Uveal melanoma (UM) is rare yet the most common and malignant primary intraocular tumor in adults. Due to the lack of effective treatment, the mortality rate of UM has remained high over the past few decades. In order to improve the prognosis and survival of UM patients, it is critical to inhibit tumor progression and metastasis  as  early  as  possible  after  the  initial  presentation/diagnosis   of  the  disease.  This  proposed research broadly aims to explore novel therapeutic strategies against UM through the development of a bioinspired  in  situ  gelling  drug  delivery  platform  that  is  capable  of  sustained  delivering  a  variety  of therapeutics (including small molecule and gene) at the site of administration  to inhibit tumor progression and metastasis. The long-term objectives of this line of research are to: i) improve prognosis and survival of cancer patients; and ii) treat other human diseases and disorders (such as central nervous system diseases) using the in situ gelling drug delivery platform that will be developed. In the present proposed research, both small molecule and genetic therapeutics that target hypoxia inducible factor-1α (HIF-1α) pathway, one of the key pathways govern UM tumor progression and metastasis, will be utilized as model therapeutics. Aim One of the proposed work will be to design/optimize a bioinspired in situ gelling drug delivery platform to achieve sustained drug delivery and improved in vitro and in vivo anti-UM efficacy. Curcumin will be used as the small molecule model therapeutic to optimize the in situ gelling hydrogel system, and to obtain proof of concept.
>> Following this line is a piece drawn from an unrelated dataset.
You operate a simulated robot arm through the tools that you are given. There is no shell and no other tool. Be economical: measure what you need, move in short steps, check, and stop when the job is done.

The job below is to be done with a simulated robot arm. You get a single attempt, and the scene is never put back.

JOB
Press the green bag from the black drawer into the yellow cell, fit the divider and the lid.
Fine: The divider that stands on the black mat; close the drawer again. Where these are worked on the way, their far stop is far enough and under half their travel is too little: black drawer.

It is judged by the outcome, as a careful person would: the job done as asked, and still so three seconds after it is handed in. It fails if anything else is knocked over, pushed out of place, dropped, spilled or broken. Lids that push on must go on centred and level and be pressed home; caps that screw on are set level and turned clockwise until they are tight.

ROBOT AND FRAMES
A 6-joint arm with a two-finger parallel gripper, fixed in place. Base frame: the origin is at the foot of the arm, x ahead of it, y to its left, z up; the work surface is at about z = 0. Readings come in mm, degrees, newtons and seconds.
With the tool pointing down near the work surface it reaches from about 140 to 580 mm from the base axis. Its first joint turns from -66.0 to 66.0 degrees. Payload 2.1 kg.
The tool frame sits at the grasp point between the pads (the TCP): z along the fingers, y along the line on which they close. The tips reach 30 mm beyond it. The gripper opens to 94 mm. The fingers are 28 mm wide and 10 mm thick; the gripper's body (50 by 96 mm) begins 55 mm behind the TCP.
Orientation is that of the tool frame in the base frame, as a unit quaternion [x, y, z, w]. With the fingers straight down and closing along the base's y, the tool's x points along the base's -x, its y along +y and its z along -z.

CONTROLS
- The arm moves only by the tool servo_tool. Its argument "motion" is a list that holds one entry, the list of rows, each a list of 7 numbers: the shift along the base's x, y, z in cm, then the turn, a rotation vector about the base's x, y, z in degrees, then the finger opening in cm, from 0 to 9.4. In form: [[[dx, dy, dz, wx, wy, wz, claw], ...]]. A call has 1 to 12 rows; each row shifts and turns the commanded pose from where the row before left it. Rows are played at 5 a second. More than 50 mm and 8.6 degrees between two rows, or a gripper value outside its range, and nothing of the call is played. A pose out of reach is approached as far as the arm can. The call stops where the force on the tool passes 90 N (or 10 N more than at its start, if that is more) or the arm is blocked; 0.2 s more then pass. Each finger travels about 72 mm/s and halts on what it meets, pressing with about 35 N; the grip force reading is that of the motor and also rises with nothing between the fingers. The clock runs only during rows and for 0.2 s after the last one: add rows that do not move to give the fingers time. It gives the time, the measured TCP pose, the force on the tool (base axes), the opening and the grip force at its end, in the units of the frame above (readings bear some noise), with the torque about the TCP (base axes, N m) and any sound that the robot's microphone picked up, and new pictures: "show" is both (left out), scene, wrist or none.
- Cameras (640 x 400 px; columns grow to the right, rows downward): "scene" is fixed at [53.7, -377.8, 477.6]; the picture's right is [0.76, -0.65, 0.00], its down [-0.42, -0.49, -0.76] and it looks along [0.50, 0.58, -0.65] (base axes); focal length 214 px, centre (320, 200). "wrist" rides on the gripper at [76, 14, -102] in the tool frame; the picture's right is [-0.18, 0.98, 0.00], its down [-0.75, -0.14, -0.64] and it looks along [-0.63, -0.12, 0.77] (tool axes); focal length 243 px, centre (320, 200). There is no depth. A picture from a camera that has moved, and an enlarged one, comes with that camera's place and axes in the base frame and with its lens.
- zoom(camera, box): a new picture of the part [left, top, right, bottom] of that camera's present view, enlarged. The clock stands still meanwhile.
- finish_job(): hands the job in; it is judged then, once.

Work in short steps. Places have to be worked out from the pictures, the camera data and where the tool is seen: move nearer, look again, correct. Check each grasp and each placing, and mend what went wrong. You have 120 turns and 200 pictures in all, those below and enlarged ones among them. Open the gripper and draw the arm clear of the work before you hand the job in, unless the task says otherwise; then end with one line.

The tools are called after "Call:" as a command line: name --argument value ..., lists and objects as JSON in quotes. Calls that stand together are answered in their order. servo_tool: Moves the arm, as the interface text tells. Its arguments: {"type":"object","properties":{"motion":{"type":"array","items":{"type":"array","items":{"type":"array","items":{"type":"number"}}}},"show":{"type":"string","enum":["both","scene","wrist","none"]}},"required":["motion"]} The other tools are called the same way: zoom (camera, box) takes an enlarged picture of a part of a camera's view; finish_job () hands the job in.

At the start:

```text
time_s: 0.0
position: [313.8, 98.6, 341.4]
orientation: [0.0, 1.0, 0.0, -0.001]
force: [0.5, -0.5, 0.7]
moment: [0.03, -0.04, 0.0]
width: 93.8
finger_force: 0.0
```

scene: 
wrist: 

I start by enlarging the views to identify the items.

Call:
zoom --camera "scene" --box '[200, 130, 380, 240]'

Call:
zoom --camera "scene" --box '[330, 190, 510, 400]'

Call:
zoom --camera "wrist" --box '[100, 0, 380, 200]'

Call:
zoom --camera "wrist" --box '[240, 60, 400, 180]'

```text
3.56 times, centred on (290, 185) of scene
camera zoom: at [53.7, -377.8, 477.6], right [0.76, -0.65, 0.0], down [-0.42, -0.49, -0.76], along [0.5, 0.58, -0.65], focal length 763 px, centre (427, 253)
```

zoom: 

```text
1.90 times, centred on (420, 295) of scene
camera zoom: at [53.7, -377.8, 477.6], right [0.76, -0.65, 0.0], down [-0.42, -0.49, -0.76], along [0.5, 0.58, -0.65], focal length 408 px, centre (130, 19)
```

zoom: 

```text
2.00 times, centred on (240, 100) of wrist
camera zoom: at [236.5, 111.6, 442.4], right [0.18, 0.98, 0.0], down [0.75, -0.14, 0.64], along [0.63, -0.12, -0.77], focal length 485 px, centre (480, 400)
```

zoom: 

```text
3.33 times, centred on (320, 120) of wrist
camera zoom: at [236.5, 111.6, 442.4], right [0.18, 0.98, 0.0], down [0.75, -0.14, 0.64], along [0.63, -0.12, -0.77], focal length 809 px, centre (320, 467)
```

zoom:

The safety of the developed drug delivery platform in the posterior segment of the eye will also be evaluated. Aim Two of the proposed work will be to expand the application of the developed in situ gelling drug delivery platform to deliver gene therapeutics. Anti-HIF-1α siRNA will be used as the model gene therapeutic,  and  the  in  situ  gelling  system  will  be  fine-tuned  (if  necessary)  to  ensure  sustained  siRNA delivery and improved in vitro anti-UM efficacy. The proposed research will expand our understanding of how long-term suppression of HIF-1α pathway affect UM tumor progression and metastasis. Moreover, the in situ gelling drug delivery platform built upon biocomponents, can be easily modified/applied for the treatment of various human diseases and disorders.